P(x|y,z) = P(x|z) whenever P(y,z) > 0

That means, when the probability of x given y and z is equal to the probability of x given z, then y no longer contributes to our understanding of x, once we know z. Put another way, if we focus our attentions on z, we don't have to calculate the value of y. Or, we have a nifty little test: we pull variables out and see if our overall beliefs actually change with those links missing. If not, we're golden, we can leave things out and move on.

How about an example? Let's say I wanted to climb King's Peak this summer. What are the chances I'll climb King's Peak this summer, given the status of my training and the status of my knees? Let's say I went to the gym every day for 9 months? Who cares, can I walk a mile without my knees swelling up? Nope. OK, then I don't need to classify the quality of my training until I figure out what my knees need to handle the pounding of a good, long hike. Unless I can handle the knee issue, I'm not going to make that peak anytime soon. Making the peak is conditionally independent of my training, given my knowledge of my knees. Now, if the knees are working fine, then I better find out if my heart and lungs have been prepared for a two-day hike to the highest peak in Utah. That's conditional independence, as I understand it.

Marginal independence, or unconditional independence, means that two variables are independent, regardless of what other variables we might know. Meaning, my choice of laptop brands and the price of tea in China are unconditionally independent. I really don't want to link the two computations together under any circumstances.

Let's look at why. If everything is linked to everything, then anything I know has to be taken into account. If I know three things, then I have 2 to the 3rd power, or 8 probabilities to store. But, if I know 10 things, I have 1024 probabilities to store. What if I know one thousand things, or one million things? Good luck, the universe isn't big enough to hold all the probabilities that are possible. And we don't have time enough to figure it all out anyway. So, independence is key. The liberation front is where it's at.

So far, so good. I skipped a few of the details: properties of conditional independence; the actual equations for odds, likelihood and belief; equations for probability manipulation such as the product rule and the chain rule. Overall, it seems that we're getting somewhere. Probably to the point of appreciating Bayesian networks.

Bayesian networks are used to keep our thinking clear.
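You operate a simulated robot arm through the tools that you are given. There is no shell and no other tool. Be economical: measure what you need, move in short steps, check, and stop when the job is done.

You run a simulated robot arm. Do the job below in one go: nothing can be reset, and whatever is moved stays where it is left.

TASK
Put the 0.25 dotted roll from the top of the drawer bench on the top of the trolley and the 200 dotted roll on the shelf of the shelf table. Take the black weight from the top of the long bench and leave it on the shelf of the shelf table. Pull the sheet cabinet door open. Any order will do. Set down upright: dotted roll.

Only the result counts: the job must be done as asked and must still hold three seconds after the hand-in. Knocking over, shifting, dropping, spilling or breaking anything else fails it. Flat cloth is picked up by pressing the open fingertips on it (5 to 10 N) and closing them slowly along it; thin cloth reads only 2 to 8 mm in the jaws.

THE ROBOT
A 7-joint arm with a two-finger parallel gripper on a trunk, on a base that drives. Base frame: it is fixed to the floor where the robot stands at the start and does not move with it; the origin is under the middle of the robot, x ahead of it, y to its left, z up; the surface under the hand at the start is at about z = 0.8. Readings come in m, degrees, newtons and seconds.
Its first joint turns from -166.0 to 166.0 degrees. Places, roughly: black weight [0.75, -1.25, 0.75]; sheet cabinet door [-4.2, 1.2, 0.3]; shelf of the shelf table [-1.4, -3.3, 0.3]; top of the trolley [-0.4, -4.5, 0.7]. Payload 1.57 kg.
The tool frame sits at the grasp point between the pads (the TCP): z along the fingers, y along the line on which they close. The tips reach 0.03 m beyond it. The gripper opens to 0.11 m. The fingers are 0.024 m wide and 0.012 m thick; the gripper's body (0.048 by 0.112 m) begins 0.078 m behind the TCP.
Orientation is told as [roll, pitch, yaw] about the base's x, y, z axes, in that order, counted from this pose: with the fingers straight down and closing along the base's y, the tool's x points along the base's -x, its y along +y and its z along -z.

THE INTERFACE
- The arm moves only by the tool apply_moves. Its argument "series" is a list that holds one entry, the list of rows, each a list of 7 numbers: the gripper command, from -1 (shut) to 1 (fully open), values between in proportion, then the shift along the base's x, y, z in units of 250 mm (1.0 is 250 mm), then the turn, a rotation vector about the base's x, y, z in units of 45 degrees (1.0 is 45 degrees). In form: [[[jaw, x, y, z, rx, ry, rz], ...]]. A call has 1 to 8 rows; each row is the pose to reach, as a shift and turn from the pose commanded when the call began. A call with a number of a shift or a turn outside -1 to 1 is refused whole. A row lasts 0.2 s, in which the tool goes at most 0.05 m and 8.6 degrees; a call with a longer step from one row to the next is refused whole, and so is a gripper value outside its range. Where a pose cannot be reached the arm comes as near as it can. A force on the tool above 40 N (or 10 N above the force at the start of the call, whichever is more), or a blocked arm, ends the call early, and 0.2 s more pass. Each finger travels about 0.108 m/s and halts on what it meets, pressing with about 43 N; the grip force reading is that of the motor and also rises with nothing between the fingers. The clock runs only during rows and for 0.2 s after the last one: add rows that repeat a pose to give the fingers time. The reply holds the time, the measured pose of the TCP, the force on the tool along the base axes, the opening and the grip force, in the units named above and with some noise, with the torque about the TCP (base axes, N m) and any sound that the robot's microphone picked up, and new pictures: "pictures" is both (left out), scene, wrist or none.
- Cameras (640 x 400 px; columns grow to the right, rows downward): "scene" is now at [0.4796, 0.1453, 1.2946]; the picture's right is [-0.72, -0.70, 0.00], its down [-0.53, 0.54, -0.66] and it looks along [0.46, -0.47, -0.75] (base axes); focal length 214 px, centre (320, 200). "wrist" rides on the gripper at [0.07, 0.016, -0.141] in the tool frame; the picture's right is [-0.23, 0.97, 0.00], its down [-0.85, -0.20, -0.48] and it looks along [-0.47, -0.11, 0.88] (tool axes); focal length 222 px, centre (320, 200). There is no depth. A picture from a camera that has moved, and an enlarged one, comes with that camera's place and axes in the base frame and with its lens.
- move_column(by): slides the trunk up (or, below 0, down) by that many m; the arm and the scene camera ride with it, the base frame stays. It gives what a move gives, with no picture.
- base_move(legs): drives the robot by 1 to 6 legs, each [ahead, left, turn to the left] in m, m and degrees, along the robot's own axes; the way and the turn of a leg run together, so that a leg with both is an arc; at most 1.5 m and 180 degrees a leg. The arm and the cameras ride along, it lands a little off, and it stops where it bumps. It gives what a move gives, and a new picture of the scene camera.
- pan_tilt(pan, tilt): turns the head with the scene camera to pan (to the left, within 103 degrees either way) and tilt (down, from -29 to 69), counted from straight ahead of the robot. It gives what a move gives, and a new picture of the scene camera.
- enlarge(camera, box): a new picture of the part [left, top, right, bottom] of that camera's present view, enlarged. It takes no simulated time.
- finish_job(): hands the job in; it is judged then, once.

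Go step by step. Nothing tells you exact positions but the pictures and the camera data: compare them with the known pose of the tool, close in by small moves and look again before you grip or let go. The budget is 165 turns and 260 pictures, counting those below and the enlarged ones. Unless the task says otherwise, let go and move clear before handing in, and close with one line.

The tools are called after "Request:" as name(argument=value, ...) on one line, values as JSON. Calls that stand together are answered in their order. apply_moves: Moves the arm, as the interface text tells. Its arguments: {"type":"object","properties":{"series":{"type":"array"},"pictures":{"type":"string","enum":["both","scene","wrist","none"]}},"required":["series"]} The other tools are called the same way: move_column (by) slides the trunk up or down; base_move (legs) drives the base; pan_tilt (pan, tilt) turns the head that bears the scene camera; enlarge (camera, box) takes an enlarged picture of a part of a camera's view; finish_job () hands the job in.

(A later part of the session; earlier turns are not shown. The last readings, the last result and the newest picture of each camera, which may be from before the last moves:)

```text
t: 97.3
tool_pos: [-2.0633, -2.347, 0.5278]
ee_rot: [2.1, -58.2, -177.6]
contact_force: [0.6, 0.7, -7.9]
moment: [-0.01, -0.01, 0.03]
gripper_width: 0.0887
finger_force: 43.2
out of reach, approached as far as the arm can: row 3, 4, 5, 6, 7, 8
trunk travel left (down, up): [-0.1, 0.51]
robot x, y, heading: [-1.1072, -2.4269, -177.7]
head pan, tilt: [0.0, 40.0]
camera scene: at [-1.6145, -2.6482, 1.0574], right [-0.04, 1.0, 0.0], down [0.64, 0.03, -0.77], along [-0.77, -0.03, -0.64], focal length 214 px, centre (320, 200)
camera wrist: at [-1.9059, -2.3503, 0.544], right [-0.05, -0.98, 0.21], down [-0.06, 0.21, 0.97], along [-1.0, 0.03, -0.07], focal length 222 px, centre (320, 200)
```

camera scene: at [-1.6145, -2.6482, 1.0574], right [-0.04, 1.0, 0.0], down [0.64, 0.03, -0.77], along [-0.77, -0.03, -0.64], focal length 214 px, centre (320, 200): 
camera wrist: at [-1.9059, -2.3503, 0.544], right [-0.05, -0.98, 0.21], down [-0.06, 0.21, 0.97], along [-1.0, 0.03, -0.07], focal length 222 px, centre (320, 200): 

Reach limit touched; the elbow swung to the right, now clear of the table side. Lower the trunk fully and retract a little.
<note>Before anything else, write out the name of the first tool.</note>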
Pearl outlines them a little more carefully. The benefits of Bayesian networks are:

1. to provide convenient means of expressing substantive assumptions
2. to facilitate economical representation of joint probability functions
3. to facilitate efficient inferences from observations

Basically, if we can test ideas carefully, or if we can prove independence, we can store these ideas fairly quickly. We learn in a stepwise fashion, and we continue to benefit from this learning over time. We learn to simplify our models, then we don't go back and work with more complicated models. We test out an idea, and if it works, we have the architecture in place to take advantage of that idea. If not, we merely remove the link we created and keep going. Bayesian networks are simply the agile methods of cognitive systems.

Pearl points out that a Bayesian network is meant to emphasize the subjective nature of the inputs. This little piece of honesty could stop many snide remarks from statistical snobs before they start. We are working with a priori knowledge here, and we like it that way. We are purposefully mixing in our personal expertise, subjective as it may be, into our models. The modeler matters. This may be a limitation to the Bayesian perspective, according to some, but I personally like doing the kind of analysis that asks me what I think before getting started. I am the god of that model, and everyone better know it. If I am right, if my analysis turns out consistent, I can come up with better models than my cohorts. I can actually get better answers to life's questions by staying informed and suggesting ways of organizing the inference that can be tested and used. If not, well, let the results of the analysis show that things are inconsistent, that I had a faulty view of the world that is less useful. At least I had a shot at greatness.

But, back to the story. There is a whole set of tools for finding simpler models. One of these is called d-seperation. There are others. We create the simplest models possible. The whole point is to start making inferences. We want to:

1. make a coherent interpretation of the model--actually make sense when we describe what we are modeling
2. remain consistent with our prior observations and the information on hand

Pearl came up with a process for working the Bayesian network in a linear way. He breaks the network up into cut-sets, or compound variables, that can be calculated as a whole and then used with other compound variables in the network. There are other methods of simplification as well. If these methods do not simplify a problem sufficiently, then stochastic simulation can be used. I'm trying to remember the details of stochastic simulation from another book of Pearl's. If I remember right, it samples from the network to derive clusters that should occur in the network.

So, we get to the point where we have Bayesian networks. These are associative networks: networks that reflect independence and dependence. Now, we want to move on to causal Bayesian networks. These are assertions of actual causality. The rest of the book explores how to do this and use this. The question about why we want these, however, can be my last point.

Once we have a causal network, we can then respond to changes and interventions in a consistent way. When something unexpected happens, we can start to think about the implications of that event. We can start to see that a mopped floor represents a slipping hazard and an escalated marital dispute threatens a night on the couch. We can also start to see that putting a hazard sign out is a legally responsible thing to do and going out for a walk before exploding into the next argument might make more sense. We can actually find support for the decisions we want to be making with these causal graphs.

A lot of these ideas are really basic. I've been around them for quite a while. I don't think I've simplified them to the point that I can explain them to a 6th grader, let alone a 6-year-old. Einstein would say that I don't understand them thoroughly enough yet. At least it may be a step towards having a mind for Bayesian statistics.